[Sessions with a simulated robot]
────────────────────

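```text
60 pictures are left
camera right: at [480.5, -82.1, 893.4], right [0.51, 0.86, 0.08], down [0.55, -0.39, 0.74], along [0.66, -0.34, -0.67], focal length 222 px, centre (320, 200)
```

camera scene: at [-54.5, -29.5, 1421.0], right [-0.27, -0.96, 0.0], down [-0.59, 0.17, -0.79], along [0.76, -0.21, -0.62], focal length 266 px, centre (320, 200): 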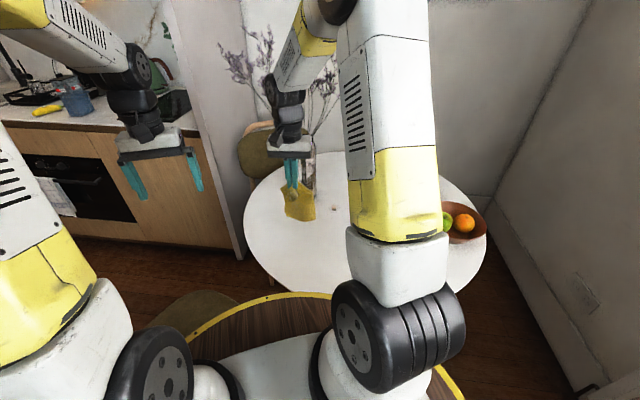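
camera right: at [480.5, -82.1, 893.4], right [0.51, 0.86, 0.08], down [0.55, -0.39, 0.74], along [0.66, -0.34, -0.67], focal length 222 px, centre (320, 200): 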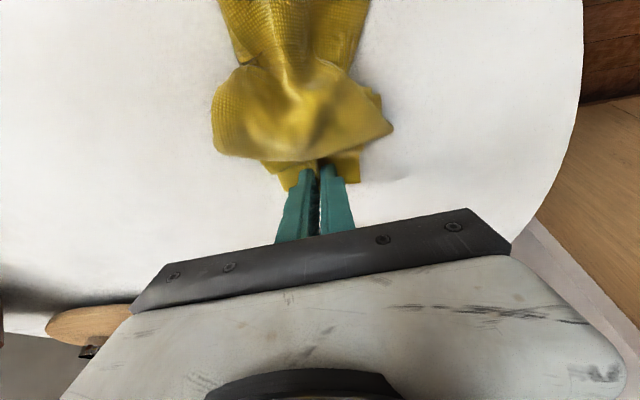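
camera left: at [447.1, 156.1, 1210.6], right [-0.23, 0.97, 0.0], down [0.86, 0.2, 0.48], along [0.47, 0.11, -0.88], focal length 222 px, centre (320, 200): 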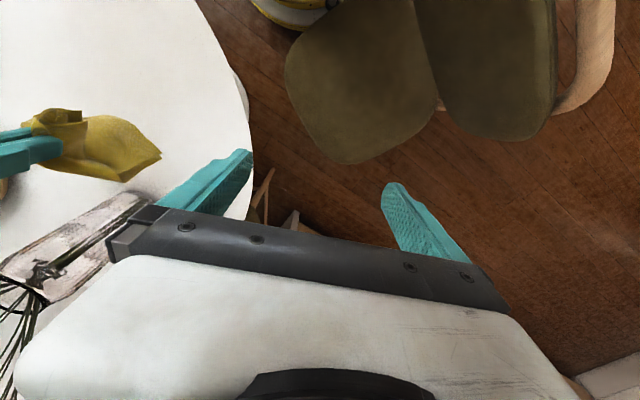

────────────────────

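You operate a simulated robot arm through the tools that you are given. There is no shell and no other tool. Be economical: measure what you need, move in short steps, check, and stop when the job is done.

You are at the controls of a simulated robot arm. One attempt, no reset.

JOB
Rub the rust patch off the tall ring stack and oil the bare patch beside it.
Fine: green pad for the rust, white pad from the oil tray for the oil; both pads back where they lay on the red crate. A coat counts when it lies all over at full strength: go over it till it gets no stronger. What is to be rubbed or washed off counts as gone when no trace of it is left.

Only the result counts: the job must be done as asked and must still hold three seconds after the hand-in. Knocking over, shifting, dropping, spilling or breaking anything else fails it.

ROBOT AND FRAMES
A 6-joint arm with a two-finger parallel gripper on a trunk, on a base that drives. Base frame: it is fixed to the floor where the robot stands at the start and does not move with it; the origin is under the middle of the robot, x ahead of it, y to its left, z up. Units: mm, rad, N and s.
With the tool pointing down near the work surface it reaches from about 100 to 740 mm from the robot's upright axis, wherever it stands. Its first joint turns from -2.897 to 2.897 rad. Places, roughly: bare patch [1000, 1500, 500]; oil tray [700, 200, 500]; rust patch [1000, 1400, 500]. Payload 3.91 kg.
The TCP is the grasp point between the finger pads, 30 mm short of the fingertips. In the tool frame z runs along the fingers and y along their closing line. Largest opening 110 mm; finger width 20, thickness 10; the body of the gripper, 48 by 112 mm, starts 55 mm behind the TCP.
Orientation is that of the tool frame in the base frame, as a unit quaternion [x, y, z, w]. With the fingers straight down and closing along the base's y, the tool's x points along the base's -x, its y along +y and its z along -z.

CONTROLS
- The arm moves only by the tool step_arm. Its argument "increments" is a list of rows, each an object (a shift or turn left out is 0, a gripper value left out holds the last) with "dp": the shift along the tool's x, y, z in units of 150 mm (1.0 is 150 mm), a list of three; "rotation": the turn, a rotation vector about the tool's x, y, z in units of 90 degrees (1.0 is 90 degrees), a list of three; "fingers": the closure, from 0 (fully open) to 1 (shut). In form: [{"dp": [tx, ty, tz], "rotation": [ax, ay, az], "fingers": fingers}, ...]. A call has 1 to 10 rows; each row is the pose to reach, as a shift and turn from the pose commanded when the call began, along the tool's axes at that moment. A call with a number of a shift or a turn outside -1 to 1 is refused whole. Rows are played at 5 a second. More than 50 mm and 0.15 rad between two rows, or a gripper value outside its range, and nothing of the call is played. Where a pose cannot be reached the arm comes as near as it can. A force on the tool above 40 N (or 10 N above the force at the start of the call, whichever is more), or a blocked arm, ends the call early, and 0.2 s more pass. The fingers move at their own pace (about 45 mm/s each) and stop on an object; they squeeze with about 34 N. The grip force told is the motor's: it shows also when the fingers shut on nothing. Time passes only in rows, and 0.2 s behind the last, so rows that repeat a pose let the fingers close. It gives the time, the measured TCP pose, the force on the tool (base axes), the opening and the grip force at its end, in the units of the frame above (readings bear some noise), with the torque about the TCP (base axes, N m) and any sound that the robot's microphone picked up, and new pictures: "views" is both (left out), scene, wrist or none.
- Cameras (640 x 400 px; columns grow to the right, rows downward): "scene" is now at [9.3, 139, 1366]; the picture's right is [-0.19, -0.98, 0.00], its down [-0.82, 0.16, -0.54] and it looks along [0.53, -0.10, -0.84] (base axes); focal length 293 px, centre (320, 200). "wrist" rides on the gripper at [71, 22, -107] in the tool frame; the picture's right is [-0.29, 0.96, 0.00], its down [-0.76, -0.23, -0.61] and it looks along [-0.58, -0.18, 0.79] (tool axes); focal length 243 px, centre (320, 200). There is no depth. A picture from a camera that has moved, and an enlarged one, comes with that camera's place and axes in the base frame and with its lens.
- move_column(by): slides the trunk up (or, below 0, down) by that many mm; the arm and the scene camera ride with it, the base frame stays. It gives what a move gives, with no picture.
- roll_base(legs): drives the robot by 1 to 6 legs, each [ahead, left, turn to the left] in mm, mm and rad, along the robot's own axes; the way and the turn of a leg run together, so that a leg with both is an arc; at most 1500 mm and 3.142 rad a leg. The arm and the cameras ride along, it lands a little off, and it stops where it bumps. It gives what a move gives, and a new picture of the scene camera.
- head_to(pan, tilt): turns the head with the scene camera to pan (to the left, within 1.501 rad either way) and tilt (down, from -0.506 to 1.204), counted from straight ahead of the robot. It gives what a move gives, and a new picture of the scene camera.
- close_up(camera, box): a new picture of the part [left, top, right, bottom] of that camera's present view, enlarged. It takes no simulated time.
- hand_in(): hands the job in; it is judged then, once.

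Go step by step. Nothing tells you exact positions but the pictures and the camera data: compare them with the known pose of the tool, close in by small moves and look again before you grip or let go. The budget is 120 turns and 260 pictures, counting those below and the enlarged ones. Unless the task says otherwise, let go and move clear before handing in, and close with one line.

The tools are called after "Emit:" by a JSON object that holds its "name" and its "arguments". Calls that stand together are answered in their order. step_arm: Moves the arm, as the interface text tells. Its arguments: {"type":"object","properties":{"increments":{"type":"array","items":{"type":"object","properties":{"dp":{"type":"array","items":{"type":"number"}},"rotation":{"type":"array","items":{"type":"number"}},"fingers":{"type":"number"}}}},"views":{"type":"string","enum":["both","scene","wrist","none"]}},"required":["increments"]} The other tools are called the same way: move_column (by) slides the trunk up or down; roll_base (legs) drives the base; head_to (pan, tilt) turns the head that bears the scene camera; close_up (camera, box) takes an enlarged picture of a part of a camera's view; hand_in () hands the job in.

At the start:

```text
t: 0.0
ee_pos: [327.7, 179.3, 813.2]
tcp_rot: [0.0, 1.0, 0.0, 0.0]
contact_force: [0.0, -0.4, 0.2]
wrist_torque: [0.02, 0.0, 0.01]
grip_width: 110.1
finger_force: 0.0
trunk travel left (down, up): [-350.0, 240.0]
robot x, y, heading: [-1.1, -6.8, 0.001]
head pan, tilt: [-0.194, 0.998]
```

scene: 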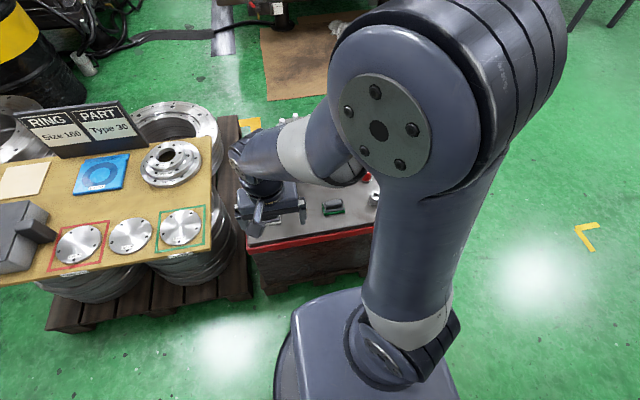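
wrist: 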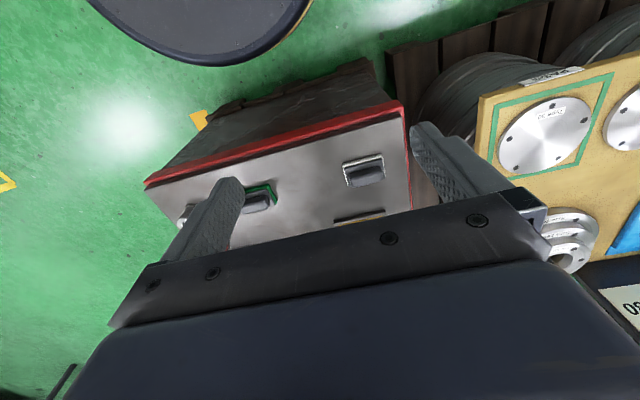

────────────────────

* _Instructions for the task_
Select every line where the word "counts" occurs.

* _Correct result_
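Fine: green pad for the rust, white pad from the oil tray for the oil; both pads back where they lay on the red crate. A coat counts when it lies all over at full strength: go over it till it gets no stronger. What is to be rubbed or washed off counts as gone when no trace of it is left.
Only the result counts: the job must be done as asked and must still hold three seconds after the hand-in. Knocking over, shifting, dropping, spilling or breaking anything else fails it.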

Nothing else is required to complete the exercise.